2019年12月に、中国の武漢市で1例目の新型コロナウイルス感染者が報告されました。

それからわずか数ヶ月で、パンデミックと呼ばれる世界的な流行にまで発展しています。

新型コロナウイルスの流行により、各企業は次のような対応が求められました。

  • 社員の安全確保
  • サプライチェーンの見直し
  • リモートワーク推進のための業務改善
  • ITインフラの整備

1918年のインフルエンザ大流行により、パンデミックが起こりました。

当時の経験から、パンデミック対策を作成していた企業は多かったと推測されます。

しかし見直しをしていなかった企業が多かったせいか、新型コロナウイルスの流行に対応しきれなかった企業も多かったでしょう。

そうした背景から、企業活動の回復に不可欠だと認識され、クライシスマネジメントが注目されています。

リスクマネジメントとクライシスマネジメントを徹底することが危機管理

今回はリスクマネジメントとクライシスマネジメントの違いについて説明しました。

クライシスマネジメントとは「危機は必ず発生するもの」という前提の考えに基づき、初期対応や二次被害の回避など、対策を実施することです。

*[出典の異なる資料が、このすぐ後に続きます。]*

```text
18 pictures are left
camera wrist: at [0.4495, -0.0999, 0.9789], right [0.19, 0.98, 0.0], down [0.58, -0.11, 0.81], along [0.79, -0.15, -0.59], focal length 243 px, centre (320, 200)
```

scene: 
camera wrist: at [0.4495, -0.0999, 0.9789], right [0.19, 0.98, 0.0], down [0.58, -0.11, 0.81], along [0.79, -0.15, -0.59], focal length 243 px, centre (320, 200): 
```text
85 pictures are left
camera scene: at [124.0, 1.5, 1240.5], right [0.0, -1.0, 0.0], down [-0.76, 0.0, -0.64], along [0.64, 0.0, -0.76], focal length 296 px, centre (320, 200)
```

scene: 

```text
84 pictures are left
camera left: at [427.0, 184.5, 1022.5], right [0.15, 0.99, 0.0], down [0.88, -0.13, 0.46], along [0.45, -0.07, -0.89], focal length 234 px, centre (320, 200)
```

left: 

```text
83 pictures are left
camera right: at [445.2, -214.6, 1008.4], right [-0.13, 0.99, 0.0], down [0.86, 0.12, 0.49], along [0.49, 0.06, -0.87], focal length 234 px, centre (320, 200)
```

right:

リスクマネジメントには危機発生後の対策に加え、予想されるさまざまなリスクに対し、未然に防いだり、回避したり、ときには受け入れたりする対策も含まれます。

つまりリスクマネジメントはリスクの発生前から、クライシスマネジメントはリスクが発生後の対策です。

企業を取り巻くリスクは多様化、かつ複雑化しています。

なかには自然災害のような「避けられないリスク」も存在します。

どちらかだけを意識するのではなく、状況に応じた危機管理を徹底しましょう。